BofA has increased year-end forecasts for Japan’s Topix and Nikkei, considering various positive market factors

    by VT Markets
    /
    Jul 30, 2025

    BofA Global Research has updated its year-end forecasts for Japan’s Topix and Nikkei Stock Average. This adjustment is due to factors like the U.S.-Japan trade agreement, anticipated fiscal measures in Japan, and favourable market conditions.

    According to a note from its strategists, BofA acknowledges potential challenges for cyclical stocks but sees opportunities for growth. The firm now predicts Topix will reach 3,050 by the end of 2025, revising its earlier estimate of 2,850.

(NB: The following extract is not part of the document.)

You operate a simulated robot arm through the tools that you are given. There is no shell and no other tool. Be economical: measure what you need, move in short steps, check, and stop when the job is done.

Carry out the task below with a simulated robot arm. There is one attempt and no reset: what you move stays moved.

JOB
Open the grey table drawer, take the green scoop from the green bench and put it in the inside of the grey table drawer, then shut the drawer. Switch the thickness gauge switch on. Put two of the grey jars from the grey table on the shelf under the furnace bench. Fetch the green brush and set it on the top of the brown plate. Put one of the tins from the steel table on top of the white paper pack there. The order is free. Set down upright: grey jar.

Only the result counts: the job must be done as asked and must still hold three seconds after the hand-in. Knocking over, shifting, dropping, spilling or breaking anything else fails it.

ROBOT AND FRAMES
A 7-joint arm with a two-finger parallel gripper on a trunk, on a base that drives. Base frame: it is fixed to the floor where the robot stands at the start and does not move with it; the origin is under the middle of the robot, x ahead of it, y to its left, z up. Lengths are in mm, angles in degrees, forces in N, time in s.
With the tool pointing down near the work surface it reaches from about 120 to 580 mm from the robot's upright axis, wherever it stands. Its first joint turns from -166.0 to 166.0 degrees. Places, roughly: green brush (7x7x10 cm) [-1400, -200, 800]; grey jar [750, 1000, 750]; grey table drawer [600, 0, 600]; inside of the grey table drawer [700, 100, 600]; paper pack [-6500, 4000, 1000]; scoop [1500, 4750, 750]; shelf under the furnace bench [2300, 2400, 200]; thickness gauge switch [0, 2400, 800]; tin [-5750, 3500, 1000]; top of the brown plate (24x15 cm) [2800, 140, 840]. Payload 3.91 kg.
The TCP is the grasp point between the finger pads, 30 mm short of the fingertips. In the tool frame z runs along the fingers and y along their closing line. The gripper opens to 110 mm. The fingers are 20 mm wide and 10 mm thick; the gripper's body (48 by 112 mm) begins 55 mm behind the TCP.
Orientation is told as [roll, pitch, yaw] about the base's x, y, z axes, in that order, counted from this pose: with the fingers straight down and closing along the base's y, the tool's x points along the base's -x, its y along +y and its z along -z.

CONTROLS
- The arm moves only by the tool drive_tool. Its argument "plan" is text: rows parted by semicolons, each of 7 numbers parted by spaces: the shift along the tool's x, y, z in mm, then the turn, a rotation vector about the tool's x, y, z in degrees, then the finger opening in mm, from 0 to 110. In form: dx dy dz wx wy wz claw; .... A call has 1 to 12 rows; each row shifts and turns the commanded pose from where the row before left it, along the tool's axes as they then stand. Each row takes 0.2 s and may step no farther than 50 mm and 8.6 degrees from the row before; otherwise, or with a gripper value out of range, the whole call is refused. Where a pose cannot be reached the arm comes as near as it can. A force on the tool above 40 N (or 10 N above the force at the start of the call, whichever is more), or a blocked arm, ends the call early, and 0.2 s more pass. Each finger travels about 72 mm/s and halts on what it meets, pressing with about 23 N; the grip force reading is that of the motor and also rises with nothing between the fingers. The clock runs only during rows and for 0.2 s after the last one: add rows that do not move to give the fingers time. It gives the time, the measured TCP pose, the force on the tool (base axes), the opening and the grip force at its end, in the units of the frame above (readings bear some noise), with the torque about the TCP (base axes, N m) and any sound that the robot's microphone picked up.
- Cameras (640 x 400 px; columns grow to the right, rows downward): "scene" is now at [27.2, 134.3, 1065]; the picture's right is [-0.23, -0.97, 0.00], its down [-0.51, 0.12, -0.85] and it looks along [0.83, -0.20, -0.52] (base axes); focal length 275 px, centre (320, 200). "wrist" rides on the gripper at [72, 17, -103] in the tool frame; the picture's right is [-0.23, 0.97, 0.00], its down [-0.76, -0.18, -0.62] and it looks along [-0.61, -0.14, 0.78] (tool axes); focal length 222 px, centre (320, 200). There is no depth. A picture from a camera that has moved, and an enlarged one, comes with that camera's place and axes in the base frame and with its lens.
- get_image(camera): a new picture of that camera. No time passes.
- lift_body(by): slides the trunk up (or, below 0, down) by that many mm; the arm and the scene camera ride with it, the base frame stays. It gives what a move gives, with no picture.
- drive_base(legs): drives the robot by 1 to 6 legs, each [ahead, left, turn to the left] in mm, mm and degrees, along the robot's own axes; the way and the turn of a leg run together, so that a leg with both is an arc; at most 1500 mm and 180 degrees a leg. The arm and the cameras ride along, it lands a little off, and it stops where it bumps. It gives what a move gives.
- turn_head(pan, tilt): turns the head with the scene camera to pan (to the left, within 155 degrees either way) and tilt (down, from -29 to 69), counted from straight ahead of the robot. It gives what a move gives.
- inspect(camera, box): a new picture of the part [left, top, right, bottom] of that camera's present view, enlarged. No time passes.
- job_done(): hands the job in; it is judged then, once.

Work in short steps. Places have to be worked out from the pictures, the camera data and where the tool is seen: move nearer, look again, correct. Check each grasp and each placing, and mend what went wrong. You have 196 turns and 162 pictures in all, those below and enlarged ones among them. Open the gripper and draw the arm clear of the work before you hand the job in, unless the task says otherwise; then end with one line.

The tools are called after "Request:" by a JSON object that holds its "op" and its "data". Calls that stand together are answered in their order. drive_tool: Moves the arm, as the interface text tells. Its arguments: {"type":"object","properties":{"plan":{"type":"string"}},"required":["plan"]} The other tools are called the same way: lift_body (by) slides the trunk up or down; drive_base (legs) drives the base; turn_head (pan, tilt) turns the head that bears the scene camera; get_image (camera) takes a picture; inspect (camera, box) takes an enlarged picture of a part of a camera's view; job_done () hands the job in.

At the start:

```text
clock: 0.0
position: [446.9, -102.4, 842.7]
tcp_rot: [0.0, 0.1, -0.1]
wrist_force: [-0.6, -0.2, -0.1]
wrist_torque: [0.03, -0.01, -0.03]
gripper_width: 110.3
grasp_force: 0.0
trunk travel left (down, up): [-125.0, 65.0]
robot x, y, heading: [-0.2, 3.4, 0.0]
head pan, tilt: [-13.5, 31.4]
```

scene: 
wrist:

    Similarly, the Nikkei is expected to hit 43,000, up from a previous forecast of 40,000. Currently, Topix stands at approximately 2,917, while the Nikkei is valued at 40,680.

    Strategy Overview

    With year-end targets for the Nikkei and Topix raised to 43,000 and 3,050 respectively, we see modest but clear upside ahead. From the Nikkei’s current level around 40,680, this suggests a steady climb into the final quarter of 2025. Traders should view this as a signal to establish bullish positions for the coming months.

    To capitalize on this outlook, one direct strategy is to buy call options on Nikkei 225 futures. We believe that looking at contracts expiring in December 2025 with strike prices around 41,500 offers a compelling risk-reward profile. This allows traders to participate in the expected upward move while defining their maximum loss.

    This optimistic view is supported by real economic drivers, including the U.S.-Japan trade deal finalized earlier in 2025. We are also factoring in the high probability of a new fiscal stimulus package from the Japanese government expected to be announced in September. These factors create a supportive environment for equities through the end of the year.

    Recent data reinforces this stance, as the Japanese yen has continued to trade weakly against the dollar, hovering around the 158 level through July. This weakness is a significant tailwind for Japan’s large exporters, boosting their overseas profits when converted back to yen. Furthermore, core inflation released last week for June 2025 came in at a manageable 2.2%, suggesting the Bank of Japan will not need to pursue aggressive policy tightening.

    Trading Strategies

    However, since some cyclical stocks may face headwinds, a more refined approach could be beneficial. Traders might consider strategies that favor export-oriented sectors like automotive and technology over domestic-focused industrials. This could involve buying calls on individual winning stocks rather than the entire index.

    Considering the outlook is for a steady grind higher rather than a volatile spike, implied volatility may begin to trend downward. This makes selling out-of-the-money put spreads an attractive strategy for generating income. For example, selling a 39,000 / 38,500 put spread for October would allow traders to profit from both the upward trend and time decay.

    We saw a similar market setup in late 2023 when a weak yen and expectations for continued supportive policy led to a strong year-end rally. The current conditions, looking from our perspective in mid-2025, mirror that period closely. This historical precedent gives us greater confidence that the market can reach these new, higher year-end targets.